Ideally, you’d walk into a home you’re considering purchasing, fall in love with it just the way it is, and buy it. No problems, no clauses or conditions to rely upon, just an easy deal with no bumps in the road. Unfortunately, that rarely happens. And if there are repairs that need to be made to the home before you purchase it, the case can get even more complicated, as one Toronto home buyer has recently found out.

It was in June 2004 that Mark Rosenhek agreed to buy Elizabeth and Angelo Breda’s home on Docliffe Drive for $1.99 million. The home had been built just seven years prior, and the Bredas were the only ones that had ever lived in it.
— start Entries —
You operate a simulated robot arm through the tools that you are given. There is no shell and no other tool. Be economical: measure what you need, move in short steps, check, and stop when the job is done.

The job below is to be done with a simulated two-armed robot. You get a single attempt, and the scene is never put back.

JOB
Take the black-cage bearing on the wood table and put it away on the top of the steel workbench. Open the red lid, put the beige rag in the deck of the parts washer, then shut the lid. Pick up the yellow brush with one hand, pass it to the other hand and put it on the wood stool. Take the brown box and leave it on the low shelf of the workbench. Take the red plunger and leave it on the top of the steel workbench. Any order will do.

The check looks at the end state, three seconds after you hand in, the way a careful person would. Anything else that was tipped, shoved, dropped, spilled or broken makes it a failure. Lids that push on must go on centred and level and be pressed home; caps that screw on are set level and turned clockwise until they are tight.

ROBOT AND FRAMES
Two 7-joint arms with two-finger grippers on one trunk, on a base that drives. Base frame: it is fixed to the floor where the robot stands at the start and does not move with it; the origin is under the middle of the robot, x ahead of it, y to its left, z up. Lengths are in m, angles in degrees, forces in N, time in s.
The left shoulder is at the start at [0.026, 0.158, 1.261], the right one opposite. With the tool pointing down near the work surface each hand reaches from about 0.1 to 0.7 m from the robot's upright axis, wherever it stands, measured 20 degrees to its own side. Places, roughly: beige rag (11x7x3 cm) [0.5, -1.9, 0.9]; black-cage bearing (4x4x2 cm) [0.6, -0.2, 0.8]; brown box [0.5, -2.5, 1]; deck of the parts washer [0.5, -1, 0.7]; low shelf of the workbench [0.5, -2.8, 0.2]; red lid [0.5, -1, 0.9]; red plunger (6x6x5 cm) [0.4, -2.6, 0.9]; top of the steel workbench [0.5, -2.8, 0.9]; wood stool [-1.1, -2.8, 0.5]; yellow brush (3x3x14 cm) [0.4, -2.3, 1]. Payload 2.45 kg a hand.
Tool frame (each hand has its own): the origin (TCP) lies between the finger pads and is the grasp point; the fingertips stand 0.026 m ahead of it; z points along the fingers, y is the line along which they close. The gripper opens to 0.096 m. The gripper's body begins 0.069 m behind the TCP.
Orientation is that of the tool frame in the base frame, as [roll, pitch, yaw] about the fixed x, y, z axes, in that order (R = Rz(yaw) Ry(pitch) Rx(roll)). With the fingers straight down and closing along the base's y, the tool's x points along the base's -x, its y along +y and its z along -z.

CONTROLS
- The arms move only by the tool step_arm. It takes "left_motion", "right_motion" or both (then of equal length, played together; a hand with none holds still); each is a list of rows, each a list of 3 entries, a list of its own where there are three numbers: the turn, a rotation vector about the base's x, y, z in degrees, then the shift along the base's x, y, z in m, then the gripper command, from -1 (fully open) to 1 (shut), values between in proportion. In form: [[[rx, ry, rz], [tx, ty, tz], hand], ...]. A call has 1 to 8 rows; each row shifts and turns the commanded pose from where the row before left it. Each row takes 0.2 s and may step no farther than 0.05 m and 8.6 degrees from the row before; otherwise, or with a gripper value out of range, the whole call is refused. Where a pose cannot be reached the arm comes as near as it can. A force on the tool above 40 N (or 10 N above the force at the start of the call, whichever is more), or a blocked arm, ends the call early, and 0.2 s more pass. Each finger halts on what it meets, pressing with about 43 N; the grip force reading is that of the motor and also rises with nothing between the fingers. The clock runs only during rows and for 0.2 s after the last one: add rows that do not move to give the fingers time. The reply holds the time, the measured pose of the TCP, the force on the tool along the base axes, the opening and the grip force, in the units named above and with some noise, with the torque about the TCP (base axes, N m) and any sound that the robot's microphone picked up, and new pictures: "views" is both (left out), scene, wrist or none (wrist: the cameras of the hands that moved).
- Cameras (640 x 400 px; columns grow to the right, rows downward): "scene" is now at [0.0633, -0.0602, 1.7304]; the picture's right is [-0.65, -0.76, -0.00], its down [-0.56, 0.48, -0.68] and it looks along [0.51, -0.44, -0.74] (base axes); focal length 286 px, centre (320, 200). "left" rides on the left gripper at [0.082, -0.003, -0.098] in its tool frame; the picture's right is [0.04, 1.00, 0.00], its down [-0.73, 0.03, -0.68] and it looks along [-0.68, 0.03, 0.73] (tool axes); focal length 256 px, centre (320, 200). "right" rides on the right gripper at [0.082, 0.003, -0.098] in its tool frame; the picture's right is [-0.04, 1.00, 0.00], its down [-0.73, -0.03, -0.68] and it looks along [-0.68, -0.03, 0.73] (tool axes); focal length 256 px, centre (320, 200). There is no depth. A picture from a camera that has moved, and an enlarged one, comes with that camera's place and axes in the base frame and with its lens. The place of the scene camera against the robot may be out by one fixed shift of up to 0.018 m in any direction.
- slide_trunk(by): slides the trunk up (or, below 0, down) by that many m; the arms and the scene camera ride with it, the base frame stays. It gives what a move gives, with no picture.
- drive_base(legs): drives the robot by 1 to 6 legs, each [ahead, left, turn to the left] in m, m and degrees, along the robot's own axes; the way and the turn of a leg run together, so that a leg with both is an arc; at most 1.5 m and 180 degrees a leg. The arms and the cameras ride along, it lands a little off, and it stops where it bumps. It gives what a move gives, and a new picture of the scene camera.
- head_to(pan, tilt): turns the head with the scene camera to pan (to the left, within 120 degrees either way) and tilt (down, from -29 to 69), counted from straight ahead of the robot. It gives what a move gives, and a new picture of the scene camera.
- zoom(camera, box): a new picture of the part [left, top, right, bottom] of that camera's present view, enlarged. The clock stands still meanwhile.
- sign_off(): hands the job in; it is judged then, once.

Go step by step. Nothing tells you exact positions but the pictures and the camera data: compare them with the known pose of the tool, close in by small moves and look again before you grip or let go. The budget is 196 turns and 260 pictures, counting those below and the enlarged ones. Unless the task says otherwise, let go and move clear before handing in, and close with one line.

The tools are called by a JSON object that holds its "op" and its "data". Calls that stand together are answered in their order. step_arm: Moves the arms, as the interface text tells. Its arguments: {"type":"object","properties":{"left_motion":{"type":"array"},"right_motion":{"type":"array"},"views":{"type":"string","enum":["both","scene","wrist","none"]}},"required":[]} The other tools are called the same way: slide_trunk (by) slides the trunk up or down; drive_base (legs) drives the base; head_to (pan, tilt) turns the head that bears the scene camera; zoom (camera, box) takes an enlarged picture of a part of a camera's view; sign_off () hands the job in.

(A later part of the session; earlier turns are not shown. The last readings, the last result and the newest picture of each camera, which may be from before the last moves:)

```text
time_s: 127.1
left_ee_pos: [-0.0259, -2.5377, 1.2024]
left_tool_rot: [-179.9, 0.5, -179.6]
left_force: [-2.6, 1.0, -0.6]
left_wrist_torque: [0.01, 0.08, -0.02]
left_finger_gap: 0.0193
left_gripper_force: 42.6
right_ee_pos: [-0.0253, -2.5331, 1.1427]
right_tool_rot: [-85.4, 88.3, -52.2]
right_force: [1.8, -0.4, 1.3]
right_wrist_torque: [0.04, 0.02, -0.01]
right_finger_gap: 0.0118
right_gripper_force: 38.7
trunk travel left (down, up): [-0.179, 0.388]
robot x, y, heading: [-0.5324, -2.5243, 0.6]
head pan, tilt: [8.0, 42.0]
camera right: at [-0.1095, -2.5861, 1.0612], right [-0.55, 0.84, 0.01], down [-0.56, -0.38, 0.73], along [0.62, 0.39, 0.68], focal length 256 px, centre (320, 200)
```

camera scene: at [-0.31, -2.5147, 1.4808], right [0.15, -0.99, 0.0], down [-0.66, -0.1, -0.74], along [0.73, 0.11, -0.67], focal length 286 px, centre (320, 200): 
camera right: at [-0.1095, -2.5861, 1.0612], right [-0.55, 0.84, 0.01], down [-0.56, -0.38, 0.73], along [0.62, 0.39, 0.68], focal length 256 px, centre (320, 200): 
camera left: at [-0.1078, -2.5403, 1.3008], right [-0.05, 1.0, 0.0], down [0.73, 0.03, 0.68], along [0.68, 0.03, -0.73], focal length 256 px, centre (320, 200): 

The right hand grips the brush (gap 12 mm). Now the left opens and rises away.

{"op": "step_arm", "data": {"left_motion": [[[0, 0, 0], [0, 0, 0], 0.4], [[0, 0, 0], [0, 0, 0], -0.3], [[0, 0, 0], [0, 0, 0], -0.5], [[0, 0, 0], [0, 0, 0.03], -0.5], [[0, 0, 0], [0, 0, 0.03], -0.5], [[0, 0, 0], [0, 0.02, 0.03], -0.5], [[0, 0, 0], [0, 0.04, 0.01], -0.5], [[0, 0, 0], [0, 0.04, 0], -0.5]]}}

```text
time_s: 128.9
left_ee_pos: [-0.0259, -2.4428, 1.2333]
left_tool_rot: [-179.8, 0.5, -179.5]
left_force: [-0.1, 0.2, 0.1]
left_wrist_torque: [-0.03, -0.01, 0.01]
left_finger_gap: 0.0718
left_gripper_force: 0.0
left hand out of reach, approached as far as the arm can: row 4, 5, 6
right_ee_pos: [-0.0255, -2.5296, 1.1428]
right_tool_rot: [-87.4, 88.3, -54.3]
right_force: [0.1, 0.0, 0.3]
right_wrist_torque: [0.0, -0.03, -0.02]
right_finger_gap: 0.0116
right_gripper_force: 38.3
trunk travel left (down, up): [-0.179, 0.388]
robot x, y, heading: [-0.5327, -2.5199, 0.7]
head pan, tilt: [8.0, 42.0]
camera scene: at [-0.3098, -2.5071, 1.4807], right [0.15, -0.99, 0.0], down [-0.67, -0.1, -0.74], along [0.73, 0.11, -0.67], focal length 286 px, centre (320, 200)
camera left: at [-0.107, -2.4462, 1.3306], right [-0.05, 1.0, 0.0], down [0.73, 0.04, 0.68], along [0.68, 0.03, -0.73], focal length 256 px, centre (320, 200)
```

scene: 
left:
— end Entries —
Of course, Rosenhek did his due diligence, and wouldn’t purchase the home until an inspection had been completed on it. The inspector noticed that the roof had two flat areas, in which water had been pooling for some time and which could later cause leakage into the home. In addition to that there were also some small repairs such as electrical work and flue caps for the chimney that were needed.

The purchase contract was pulled back out, and all parties agreed that the home repairs would be done before the deal closed. Unfortunately, Rosenhek didn’t give it any more thought than that.

The deal closed in September of that year, and Rosenhek moved in shortly after. Neither he nor his lawyer had talked to the Bredas any more about the repairs that were needed, or whether or not they had been done. Shortly after he moved in, he did notice that you could still see pooling water on the roof when looking out a bedroom window.

Still, it was three years before Rosenhek did anything about it. When the water did begin to leak into his dining room, and he learned it would cost $20,000 to repair the roof, it was only at that time that he sued the Bredas for the cost of the roof that had never been fixed.

Unfortunately for Rosenhek, when the case went to court Judge Laurence Patillo of the Ontario Superior Court ruled in favour of the sellers, saying that any repair obligations closed when the deal did. And that if Rosenhek wanted the roof repaired before he purchased, he should have done more to ensure that it had been taken care of.

The case is one that shines a light on a situation so many buyers and sellers are faced with so often. So what’s the best way to deal with it?

The biggest question that comes up when a seller is responsible for the repairs is if they were done adequately enough. And it’s one that the seller and buyer rarely agree on. But there is a way to avoid the argument in the first place.

Instead of asking for, and then continually nagging and checking, to see if home repairs have been done, instead ask the seller to give you a credit for the repair cost. That way when you move in yourself, you can do the job you want to do and hire anyone you want to ensure that it’s done up to your specifications.